# DATASET SECTION
──────────────────────────────

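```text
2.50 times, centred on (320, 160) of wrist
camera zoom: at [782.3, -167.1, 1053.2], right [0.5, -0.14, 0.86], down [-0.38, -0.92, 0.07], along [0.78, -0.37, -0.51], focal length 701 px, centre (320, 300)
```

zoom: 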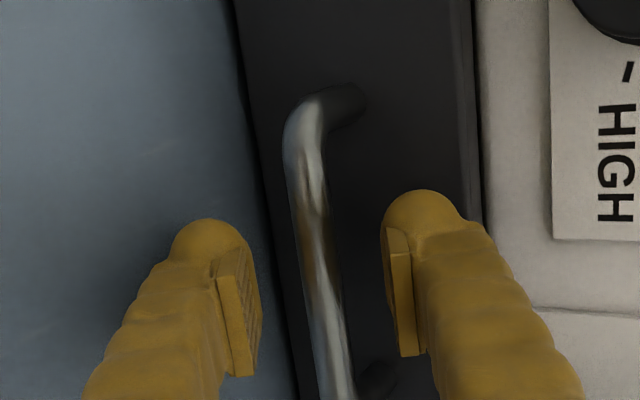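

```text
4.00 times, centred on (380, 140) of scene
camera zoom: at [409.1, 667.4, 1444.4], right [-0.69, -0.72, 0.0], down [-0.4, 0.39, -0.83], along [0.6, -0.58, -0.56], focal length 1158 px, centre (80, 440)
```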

──────────────────────────────

# GIVEN TEXT
Stones of remembrance

” What do these stones mean ?” Joshua 4:6

I have not long returned with some friends from nine days on the French Camino. I can only say what a fabulous time in so many ways and would encourage you, if possible, to walk it.

There have been many surveys done to determine the reasons people travel the Camino. The French Camino, a pilgrim trail, is one thousand years old but not everybody walks it for religious or spiritual reasons. Some look at the challenge of just walking 491 miles, some to maintain fitness and my friends’ comments when asked fitted into a number of categories.

Personally, I knew for me it was the continuing road to the healing of a broken heart. Jude has been in Paradise for nearly four earth time years but I still continue to miss my darl !. Yes, things are different now even the text books tell you that but grief is in the end still lived outside a book. 

Jude would have loved the Camino but I was reminded of three things while walking and I would like to encourage you if you grieve a spouse in Christ.

  1. Our lives are enlarged by the life of those that have gone before, we carry those precious memories.
  2. There is a spiritual communion. Jesus has Jude and Jesus has me. There is a very fine liminal line between earth & paradise……think upon that…. it’s beautiful and one day at the resurrection of the saints we will be re-united, the veil will disappear.
  3. No marriage is perfect but forgetting those things before we only carry forward the good.

I had collected some flat stones from Glendalough and had an idea what I would do with them so I wrote on seven of them along with a final round stone for leaving along the journey. There was no shortage of stone mounds so in my own away, often away from my friends I took a moment each day stopped and reflected on Jude, thanking God for her life, knowing she was safe outside of an ever increasing chaotic & hostile world……. Maranatha…Come LORD Jesus come!

The final stone ended up in a beautiful flowerbed, central Logrono!

──────────────────────────────

# REQUIREMENT 1
Copy the part of the given text from the words "There have been" through the words "spouse in Christ.".
# REQUIREMENT 2
Could you carry on with the given text from where it ends?

# RESULT 1
There have been many surveys done to determine the reasons people travel the Camino. The French Camino, a pilgrim trail, is one thousand years old but not everybody walks it for religious or spiritual reasons. Some look at the challenge of just walking 491 miles, some to maintain fitness and my friends’ comments when asked fitted into a number of categories.

Personally, I knew for me it was the continuing road to the healing of a broken heart. Jude has been in Paradise for nearly four earth time years but I still continue to miss my darl !. Yes, things are different now even the text books tell you that but grief is in the end still lived outside a book. 

Jude would have loved the Camino but I was reminded of three things while walking and I would like to encourage you if you grieve a spouse in Christ.

# RESULT 2
Since my return I have had a desire to return solo and God willing I will return to Logrono on the 5th August and complete the remaining 381 miles!!

Buen Camino

Mizpah !!

Bangor Harbour, Northern Ireland is such a beautiful spot when the sun is shining !!.

I couldn’t help notice the boat in the centre, its name Mizpah which reminded me of the encounter Jacob had with Laban in Genesis 31.

After 20 years of serving Jacob, The LORD finally told him to return to the land of his fathers and God promised He would be with him. (vs3). The LORD had also warned Laban to be careful when catching up with Jacob. (vs24). On paper it looked like there was going to be a showdown but, in the end, the two parties made a covenant sealed with a heap of stones as they went their separate ways saying, “May The LORD keep watch between you & me when we are away from each other”. The word Mizpah literally means ‘Watchtower’. I suggest if you’re not familiar with the whole context to read Genesis Ch 31.

Certainly, in Victorian times, there was an interest in Mizpah jewellery and the language turned more emotional to describe the bond between two people who were separated either by distance or death. This is a far cry from the original context as Laban and Jacob were not really in love with each other !!. But it spoke to my broken heart that day I saw the boat and ministered to me in a way that only God knows-thankyou LORD.

I write this on what would have been Jude’s 61st birthday and I miss her incredibly more than words can say, but I am so glad I know where she is, “absent from the body but present with The LORD”, and birthday free !!.

As a token, I visited the ‘closet’ today and placed a stone, a very special one with the inscription ‘Mizpah’.

The Trump Of God !

Some years ago, I remember seeing some beautiful flowers, resembling trumpets when delivering mail to a particular property. I knew the customers and after commenting on the flowers, I was blessed some weeks later with a gift of bulbs. They are called Nerine Bowdenii of South African origin.

The story goes that the flowers drifted on the seas from South Africa, eventually washing up on the shores of the island of Guernsey. It was this ocean voyage that earned the flower its name: ‘Nerine’, in a reference to the 50 beautiful daughters of the sea-god Nereus. The flower is also known as the Guernsey Lily in the UK.

Some say that the Nerine Bowdenii expresses what is often left unsaid, thus bridging the gap between heart and mind. “I care about you”.

As the flowers have just blossomed in the garden it reminded me especially in the area of grief, things that were left unsaid. Like so many others who experience deep grief you cannot help thinking whether you did enough and it takes time & prayer to bring healing to our emotions. You don’t always see things at the time but friends remind me I gave my best to Jude especially in the closing days.

Somethings are left unsaid, but love goes beyond words when it is deep & secure in a healthy marriage. I close with a “Life verse”, that encourages me daily regarding my re-union with Jude if I’m still living at the blast of a Trumpet !!!.

Be encouraged Christian if loved ones in Christ have been sent ahead…..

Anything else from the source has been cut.